C’est parce qu’il est excessivement rapide que le buffle est si redoutable. Une fois je m’étais approché, en rampant, de quelques-uns de ces animaux qui étaient couchés dans l’herbe. À force de précautions, mettant à profit tous les avantages que les lieux pouvaient m’offrir, j’avais gagné un arbre fourchu qui se trouvait à vingt pas de ces quelques buffles. Arrivé là, je sifflai pour éveiller leur attention, mais tout bas pour ne pas les alarmer. Ils se levèrent lentement. Je tirai la plus belle bête en pleine poitrine, c’était une femelle, et d’un bond je gagnai les branches, d’où je fus lancé avant de les avoir saisies, par le choc furieux de la bête, qui, rapide comme la fondre, s’était presque brisé le crâne en se heurtant contre mon arbre ; elle roula morte au pied de celui-ci, le cœur traversé d’une balle. »


Départ pour l’intérieur de l’Afrique. — Chasse à la girafe. — Traversée du désert. — Rhinocéros. — Harrisbuck. — Arrivée chez Mossilikatsi. — Mis en quarantaine. — Souvenirs de chasse : babouins, panthère, colère d’un éléphant. — Perdu au milieu du fourré. — Départ du territoire de Mossilikatsi. — Poursuite d’un serpent. — Buffles et girafes. — Noël au désert.

Baldwin était parti au mois de mai 1857 avec l’intention de chasser dans l’intérieur de l’Afrique ; il avait franchi les Drakensbergs, traversé la république d’Orange, et s’était arrêté chez un boer du Transvaal, à qui autrefois il avait rendu service. Arrivé là, notre chasseur vit ses bœufs et ses chevaux en si mauvaise condition, l’herbe si rare, la route si longue, qu’il se décida à remettre ses projets à l’année suivante, confia ses chevaux et son attelage au boer qui l’avait reçu, et partit pour regagner le Natal.

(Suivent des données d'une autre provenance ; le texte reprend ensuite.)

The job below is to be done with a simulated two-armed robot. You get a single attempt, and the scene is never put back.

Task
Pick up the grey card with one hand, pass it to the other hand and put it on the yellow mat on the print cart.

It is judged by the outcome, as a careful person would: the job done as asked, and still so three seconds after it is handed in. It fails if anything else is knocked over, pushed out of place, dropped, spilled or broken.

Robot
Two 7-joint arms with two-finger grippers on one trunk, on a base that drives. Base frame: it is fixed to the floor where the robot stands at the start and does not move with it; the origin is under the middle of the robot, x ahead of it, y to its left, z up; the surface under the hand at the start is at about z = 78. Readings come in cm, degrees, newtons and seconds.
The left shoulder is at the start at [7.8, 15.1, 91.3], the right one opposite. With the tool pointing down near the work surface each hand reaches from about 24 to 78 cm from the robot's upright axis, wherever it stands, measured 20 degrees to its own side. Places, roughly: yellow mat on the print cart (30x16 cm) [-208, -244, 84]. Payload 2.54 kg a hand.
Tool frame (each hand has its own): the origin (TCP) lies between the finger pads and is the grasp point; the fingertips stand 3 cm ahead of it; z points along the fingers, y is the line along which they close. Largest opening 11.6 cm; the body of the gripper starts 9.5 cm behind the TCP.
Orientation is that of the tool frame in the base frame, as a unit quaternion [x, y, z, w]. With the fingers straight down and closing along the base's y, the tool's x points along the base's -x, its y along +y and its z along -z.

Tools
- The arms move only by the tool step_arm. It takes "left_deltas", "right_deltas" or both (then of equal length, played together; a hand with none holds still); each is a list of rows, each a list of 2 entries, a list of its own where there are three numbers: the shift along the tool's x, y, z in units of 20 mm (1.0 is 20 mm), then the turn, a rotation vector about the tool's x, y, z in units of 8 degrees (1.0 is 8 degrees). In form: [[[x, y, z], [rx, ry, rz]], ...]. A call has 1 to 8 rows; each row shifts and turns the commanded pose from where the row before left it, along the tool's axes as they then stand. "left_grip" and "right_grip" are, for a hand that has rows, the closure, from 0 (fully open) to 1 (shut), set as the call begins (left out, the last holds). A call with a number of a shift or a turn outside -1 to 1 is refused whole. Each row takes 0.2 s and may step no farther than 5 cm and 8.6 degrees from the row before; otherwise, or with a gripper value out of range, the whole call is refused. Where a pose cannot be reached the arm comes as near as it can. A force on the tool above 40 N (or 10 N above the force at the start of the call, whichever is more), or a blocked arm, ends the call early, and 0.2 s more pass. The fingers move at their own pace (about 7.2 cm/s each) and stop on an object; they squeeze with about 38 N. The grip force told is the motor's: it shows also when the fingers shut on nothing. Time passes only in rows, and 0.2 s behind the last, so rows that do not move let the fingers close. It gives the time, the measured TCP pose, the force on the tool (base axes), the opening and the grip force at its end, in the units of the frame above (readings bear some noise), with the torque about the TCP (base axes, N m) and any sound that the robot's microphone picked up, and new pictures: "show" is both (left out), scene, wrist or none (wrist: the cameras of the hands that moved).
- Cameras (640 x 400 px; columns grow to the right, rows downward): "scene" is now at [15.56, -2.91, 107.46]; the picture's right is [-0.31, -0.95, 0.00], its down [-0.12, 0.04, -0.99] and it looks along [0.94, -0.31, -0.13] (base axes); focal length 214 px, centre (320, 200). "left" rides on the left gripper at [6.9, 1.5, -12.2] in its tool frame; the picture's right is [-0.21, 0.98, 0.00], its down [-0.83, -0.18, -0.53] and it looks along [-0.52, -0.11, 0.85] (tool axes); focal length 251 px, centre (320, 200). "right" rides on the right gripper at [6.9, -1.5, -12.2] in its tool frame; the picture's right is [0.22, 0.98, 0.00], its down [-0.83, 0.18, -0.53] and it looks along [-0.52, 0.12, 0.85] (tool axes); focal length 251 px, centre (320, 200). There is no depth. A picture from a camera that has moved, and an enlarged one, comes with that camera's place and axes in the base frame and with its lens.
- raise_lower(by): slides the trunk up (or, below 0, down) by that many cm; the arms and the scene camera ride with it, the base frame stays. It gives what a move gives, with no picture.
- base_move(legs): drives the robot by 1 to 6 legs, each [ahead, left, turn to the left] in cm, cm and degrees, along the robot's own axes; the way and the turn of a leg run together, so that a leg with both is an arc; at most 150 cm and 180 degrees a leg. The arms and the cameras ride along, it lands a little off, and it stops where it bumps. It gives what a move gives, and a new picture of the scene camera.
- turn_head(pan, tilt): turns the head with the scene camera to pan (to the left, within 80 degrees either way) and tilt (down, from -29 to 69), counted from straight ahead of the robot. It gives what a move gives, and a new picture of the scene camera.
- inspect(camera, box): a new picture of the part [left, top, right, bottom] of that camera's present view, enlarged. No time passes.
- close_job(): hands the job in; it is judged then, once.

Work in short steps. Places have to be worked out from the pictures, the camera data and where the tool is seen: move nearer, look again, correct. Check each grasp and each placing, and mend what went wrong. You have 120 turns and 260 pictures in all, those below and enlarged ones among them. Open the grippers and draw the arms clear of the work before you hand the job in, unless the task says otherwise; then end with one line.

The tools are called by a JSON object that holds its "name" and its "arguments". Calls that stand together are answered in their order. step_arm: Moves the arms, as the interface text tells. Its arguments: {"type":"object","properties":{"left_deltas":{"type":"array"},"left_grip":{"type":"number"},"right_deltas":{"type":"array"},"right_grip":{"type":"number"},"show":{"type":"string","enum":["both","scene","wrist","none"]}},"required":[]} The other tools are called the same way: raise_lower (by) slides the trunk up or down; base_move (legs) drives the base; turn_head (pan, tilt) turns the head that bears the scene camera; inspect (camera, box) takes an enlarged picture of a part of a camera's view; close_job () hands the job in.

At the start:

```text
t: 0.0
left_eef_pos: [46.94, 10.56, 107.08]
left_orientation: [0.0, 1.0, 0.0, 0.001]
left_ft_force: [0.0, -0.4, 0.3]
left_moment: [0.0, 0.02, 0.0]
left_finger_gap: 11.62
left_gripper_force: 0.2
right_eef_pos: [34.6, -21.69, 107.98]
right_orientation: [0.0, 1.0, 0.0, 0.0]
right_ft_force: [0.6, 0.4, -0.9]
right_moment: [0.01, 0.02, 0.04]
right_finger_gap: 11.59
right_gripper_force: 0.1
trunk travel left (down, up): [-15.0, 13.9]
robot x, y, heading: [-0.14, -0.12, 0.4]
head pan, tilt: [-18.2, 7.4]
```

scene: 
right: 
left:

Chemin faisant, il rencontra par hasard un M. Vermaas, qui allait dans le Mérico ; il le suivit avec l’intention de chasser la girafe sur les confins de la république transvaalienne. Mais le fils de M. Vermaas arrivait du centre ; il y avait tué vingt éléphants superbes ; à la vue du bel ivoire qu’il rapportait, Baldwin résolut de partir immédiatement pour le pays où l’on se procure cette matière précieuse. Il s’entendit avec un boer nommé Swartz, qui se préparait à gagner les bords du Limpopo, alla sur l’heure chercher ses équipages, revint en toute hâte, et se dirigeait le 15 septembre avec ses nouveaux compagnons vers la région lointaine où se sont retirés les éléphants.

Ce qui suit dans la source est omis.